### Data excerpt:
##########

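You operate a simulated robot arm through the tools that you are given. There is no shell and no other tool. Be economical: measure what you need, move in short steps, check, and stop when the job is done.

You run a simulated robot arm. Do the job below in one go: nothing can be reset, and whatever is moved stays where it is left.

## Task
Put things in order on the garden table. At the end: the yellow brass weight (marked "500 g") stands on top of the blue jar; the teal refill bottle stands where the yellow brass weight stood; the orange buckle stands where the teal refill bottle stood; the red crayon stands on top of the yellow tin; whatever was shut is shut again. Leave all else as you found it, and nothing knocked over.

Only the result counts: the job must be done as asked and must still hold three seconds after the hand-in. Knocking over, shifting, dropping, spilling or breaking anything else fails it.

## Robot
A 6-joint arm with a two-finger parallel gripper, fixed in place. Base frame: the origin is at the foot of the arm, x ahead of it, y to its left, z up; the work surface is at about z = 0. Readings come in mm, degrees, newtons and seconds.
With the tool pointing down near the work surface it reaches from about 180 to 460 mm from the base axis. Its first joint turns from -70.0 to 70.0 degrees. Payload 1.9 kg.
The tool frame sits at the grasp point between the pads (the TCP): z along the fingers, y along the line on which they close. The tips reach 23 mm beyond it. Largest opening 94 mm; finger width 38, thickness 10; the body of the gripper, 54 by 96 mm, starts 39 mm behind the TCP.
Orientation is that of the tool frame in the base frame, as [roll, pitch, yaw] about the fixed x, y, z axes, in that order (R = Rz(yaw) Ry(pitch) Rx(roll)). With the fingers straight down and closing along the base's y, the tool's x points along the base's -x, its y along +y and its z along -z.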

##########

### Required work:
Retype all of the material, keeping each line exact. Format the lines as a JSON array of strings and drop empty lines.

### Result for this exercise:
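[
  "You operate a simulated robot arm through the tools that you are given. There is no shell and no other tool. Be economical: measure what you need, move in short steps, check, and stop when the job is done.",
  "You run a simulated robot arm. Do the job below in one go: nothing can be reset, and whatever is moved stays where it is left.",
  "## Task",
  "Put things in order on the garden table. At the end: the yellow brass weight (marked \"500 g\") stands on top of the blue jar; the teal refill bottle stands where the yellow brass weight stood; the orange buckle stands where the teal refill bottle stood; the red crayon stands on top of the yellow tin; whatever was shut is shut again. Leave all else as you found it, and nothing knocked over.",
  "Only the result counts: the job must be done as asked and must still hold three seconds after the hand-in. Knocking over, shifting, dropping, spilling or breaking anything else fails it.",
  "## Robot",
  "A 6-joint arm with a two-finger parallel gripper, fixed in place. Base frame: the origin is at the foot of the arm, x ahead of it, y to its left, z up; the work surface is at about z = 0. Readings come in mm, degrees, newtons and seconds.",
  "With the tool pointing down near the work surface it reaches from about 180 to 460 mm from the base axis. Its first joint turns from -70.0 to 70.0 degrees. Payload 1.9 kg.",
  "The tool frame sits at the grasp point between the pads (the TCP): z along the fingers, y along the line on which they close. The tips reach 23 mm beyond it. Largest opening 94 mm; finger width 38, thickness 10; the body of the gripper, 54 by 96 mm, starts 39 mm behind the TCP.",
  "Orientation is that of the tool frame in the base frame, as [roll, pitch, yaw] about the fixed x, y, z axes, in that order (R = Rz(yaw) Ry(pitch) Rx(roll)). With the fingers straight down and closing along the base's y, the tool's x points along the base's -x, its y along +y and its z along -z."
]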